**Prompt:** I need the text continued from the place where it stops.

**Text:**
>> Begin

Over the last several months, we’ve explored mathematical modeling from a variety of perspectives here in this space. We’ve talked about the CCSSM, the modeling cycle, thought tools used by modelers, and we’ve explored a variety of examples, all with the goal of trying to understand how mathematical modelers think and how we might best train our students in the art of mathematical modeling.

One thing we have not done is follow the path of a typical course in mathematical modeling. Today, I want to talk a bit about what such courses look like, and where we might benefit from typical paths and why we might want to deviate from typical paths. Until recently, at least in the United States, mathematical modeling courses have largely been restricted to higher education. They’ve been taught primarily at the advanced undergraduate level and the graduate level. There are exceptions and there have been efforts to teach such courses at the introductory undergraduate level, but it’s reasonable to claim that the majority of the effort around teaching mathematical modeling has primarily occurred at the upper undergraduate and graduate levels.

This means that the majority of textbooks focusing on mathematical modeling are also aimed at the upper undergraduate and graduate levels. If you search for “mathematical modeling” on Amazon, you’ll, in fact, find several thousand books along these lines. Some are more specialized, some are less specialized, but generically, they are aimed at this advanced audience. If you examine the most popular of these, the ones that focus on “mathematical modeling” rather than “mathematical modeling in X,” you’ll find they all follow a typical pattern and that this pattern is reflected in course syllabi at institutions across the country. Roughly speaking the pattern is one where the texts are organized by mathematical topic first, and application areas within those topics. That is, you’ll see them divided into chapters with titles like “Modeling with difference equations,” “Modeling with ordinary differential equations,” “Modeling with partial differential equations,” and so on. Within each chapter, the authors will introduce an application area, and then show the reader a bunch of models developed in that application area using the mathematics of the chapter heading.

>> End

**Source data:**
>> Begin

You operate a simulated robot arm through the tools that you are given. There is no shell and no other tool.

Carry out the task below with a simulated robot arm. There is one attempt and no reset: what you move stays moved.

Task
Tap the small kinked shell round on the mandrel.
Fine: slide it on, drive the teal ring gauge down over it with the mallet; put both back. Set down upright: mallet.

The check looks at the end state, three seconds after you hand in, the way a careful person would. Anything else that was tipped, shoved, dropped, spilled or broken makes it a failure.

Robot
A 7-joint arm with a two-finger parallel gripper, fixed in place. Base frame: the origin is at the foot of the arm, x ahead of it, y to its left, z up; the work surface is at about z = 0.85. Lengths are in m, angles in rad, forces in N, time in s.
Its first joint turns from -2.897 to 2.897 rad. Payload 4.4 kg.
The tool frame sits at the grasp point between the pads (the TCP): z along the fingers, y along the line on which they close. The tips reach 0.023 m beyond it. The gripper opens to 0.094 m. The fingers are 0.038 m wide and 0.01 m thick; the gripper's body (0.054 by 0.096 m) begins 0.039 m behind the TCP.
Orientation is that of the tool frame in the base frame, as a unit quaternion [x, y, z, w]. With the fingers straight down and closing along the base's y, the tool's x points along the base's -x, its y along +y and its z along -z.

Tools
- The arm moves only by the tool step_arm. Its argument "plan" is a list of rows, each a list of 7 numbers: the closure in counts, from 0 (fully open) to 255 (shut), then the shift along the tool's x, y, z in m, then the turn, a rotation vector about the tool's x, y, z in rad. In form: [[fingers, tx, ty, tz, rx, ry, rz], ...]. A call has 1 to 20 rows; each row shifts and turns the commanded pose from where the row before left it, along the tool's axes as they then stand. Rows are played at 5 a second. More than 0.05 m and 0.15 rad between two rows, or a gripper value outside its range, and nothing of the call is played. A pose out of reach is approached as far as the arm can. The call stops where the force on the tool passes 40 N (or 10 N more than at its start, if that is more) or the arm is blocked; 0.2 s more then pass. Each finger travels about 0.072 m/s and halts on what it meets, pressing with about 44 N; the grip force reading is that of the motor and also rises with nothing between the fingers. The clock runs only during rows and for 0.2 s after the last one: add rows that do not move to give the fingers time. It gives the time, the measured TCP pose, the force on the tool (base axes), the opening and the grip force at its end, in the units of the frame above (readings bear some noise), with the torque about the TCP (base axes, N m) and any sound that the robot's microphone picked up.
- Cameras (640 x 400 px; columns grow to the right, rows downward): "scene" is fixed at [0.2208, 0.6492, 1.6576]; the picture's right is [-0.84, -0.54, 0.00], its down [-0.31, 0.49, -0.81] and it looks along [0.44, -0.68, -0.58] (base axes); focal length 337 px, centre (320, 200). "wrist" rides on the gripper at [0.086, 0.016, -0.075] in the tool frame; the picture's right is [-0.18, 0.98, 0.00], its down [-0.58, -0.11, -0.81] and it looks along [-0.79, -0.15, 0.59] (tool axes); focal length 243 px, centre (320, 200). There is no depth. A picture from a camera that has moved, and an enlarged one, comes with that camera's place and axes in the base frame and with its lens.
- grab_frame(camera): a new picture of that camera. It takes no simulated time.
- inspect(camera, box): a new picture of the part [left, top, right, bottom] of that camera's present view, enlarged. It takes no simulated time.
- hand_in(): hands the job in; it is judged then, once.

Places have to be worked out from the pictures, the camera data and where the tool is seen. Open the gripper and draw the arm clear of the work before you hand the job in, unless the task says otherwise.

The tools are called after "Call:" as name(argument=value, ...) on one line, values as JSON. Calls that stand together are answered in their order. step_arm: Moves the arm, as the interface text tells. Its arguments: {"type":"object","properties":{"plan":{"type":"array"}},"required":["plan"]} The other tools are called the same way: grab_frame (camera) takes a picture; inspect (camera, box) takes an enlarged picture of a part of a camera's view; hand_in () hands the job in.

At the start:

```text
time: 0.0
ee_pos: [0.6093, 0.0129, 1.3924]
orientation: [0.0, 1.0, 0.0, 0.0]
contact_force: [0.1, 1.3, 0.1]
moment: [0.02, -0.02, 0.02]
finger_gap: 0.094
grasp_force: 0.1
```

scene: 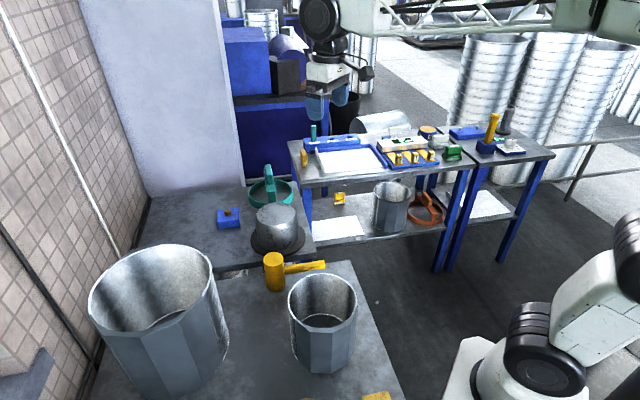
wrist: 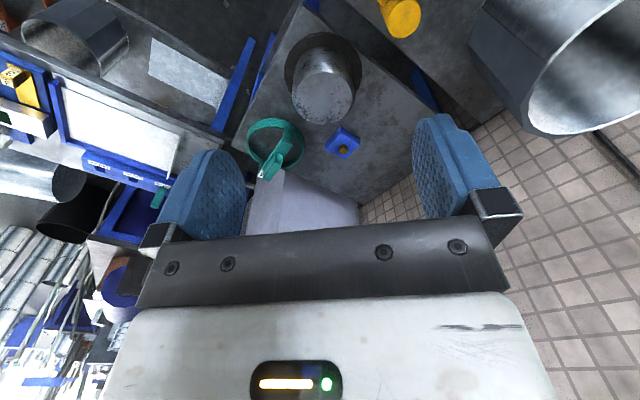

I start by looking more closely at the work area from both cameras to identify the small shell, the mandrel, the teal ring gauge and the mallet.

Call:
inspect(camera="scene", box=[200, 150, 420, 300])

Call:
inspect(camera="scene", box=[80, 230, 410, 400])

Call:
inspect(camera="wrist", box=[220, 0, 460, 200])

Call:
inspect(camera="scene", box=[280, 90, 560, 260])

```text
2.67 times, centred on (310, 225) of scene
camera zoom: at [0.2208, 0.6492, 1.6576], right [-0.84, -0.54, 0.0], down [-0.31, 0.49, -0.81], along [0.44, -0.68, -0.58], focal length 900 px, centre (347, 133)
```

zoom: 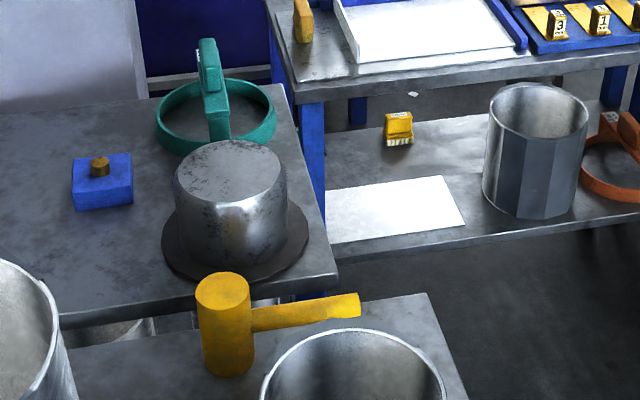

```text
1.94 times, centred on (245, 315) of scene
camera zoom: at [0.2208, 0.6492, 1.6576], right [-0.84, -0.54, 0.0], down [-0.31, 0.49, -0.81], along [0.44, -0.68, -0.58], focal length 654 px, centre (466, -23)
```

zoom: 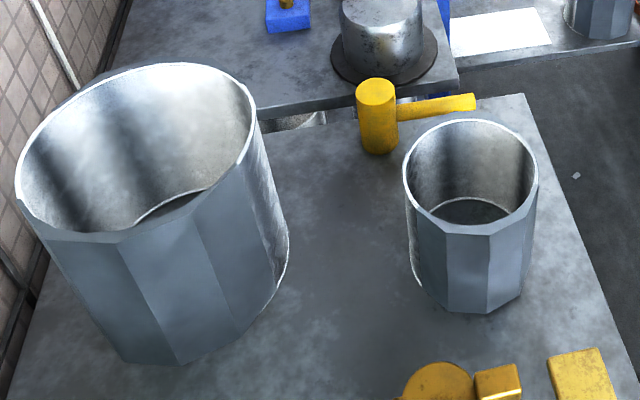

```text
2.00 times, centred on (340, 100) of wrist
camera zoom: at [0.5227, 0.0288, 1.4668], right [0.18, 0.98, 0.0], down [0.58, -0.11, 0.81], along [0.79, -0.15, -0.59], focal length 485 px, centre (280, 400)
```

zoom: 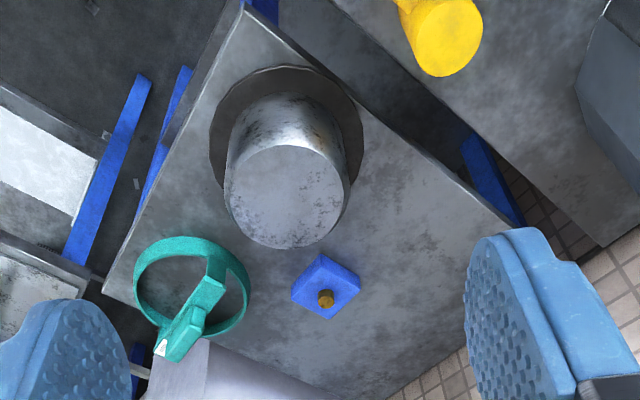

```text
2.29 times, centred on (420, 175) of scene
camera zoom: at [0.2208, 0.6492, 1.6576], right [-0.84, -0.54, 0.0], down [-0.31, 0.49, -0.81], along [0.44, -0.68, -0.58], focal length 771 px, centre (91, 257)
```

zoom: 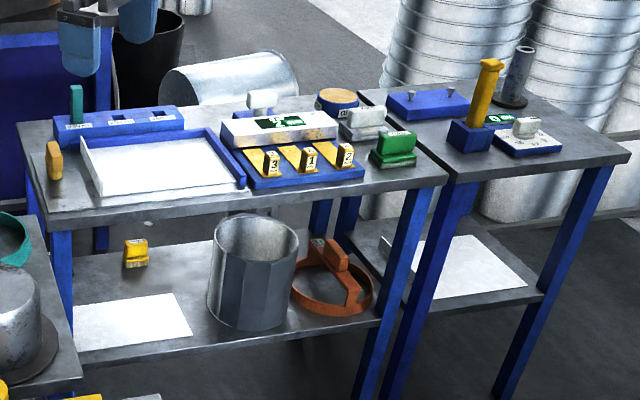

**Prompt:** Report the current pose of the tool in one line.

>> End

**Reply to the exercise:**
The philosophy behind this approach is one of “modeling can’t be taught, but it can be caught.” That is, authors and instructors largely assume that if they show students enough examples of mathematical models, they’ll eventually catch on and know how to model. I freely admit, that I too was a member of this camp for a long time. After all, it had worked for me! But, in teaching mathematical modeling over the last twenty some-odd years, and especially as I’ve had the opportunity to work more closely with the K-12 community, I found myself growing increasingly frustrated and disillusioned with this approach. In the large majority of cases, it became apparent to me that while a handful of students did “catch it,” the vast majority did not. They could perhaps use models they’d seen before, and engage in somewhat trivial extensions of such models, but when faced with a new situation, they were lost. They hadn’t, by and large, learned how to actually model. They hadn’t become modelers.

I gradually realized that I don’t agree with the “can’t be taught, but can be caught” philosophy and many of the blog posts here have been inspired by my personal change in perspective on this issue. I believe that we can, in fact, deconstruct and understand the process that constitutes mathematical modeling, articulate this process more clearly for our students, design activities to engage students in essential competencies that comprise this process, and end up teaching a lot more students how to actually model. My colleague, Rachel Levy at Harvey Mudd, says that what we’ve been doing for a very long time is teaching “model appreciation” rather than teaching the art of mathematical modeling. I think there is a lot of wisdom in that statement and that we can make this shift, at all levels, from teaching model appreciation to teaching the art of mathematical modeling. As I’ve had the chance to explore the mathematics education literature on this topic, especially the international literature, I’ve learned that there has been progress made in this regard and I’ve worked to incorporate the best of these ideas into my own teaching and try and share some of them here.

But, in the back of my head, there is also this whole “baby with the bathwater” thought that’s been nagging me for a long time. In an earlier blog post we explored the notion of “thought tools.” These are those ways of thinking that are often widely applicable and are characteristically wielded by those who engage at a high level in a particular practice. We talked a bit about some of the thought tools wielded by mathematical modelers. This thought tool perspective pushed me into doing a lot of meta-thinking – trying to observe my own thought processes as a mathematical modeler and compare them with those of students just learning the art.

One thought tool that I find myself wielding frequently and have observed other mathematical modelers utilize as well is “analogical thinking.” That is, when faced with some unfamiliar modeling situation, a modeler will often start by arguing “well, this situation is kind of like situation X, so perhaps we can proceed as follows…” They have, in their head, a repository of modeling approaches for a wide variety of problems. They rely on the miraculous fact that mathematics and mathematical approaches to applied problems are often wonderfully generalizable, and so develop solutions to new problems relying at first on what they’ve seen work before. The uniqueness of each situation requires adaptation and creativity, but they can often grasp a ready starting point from which progress can be made.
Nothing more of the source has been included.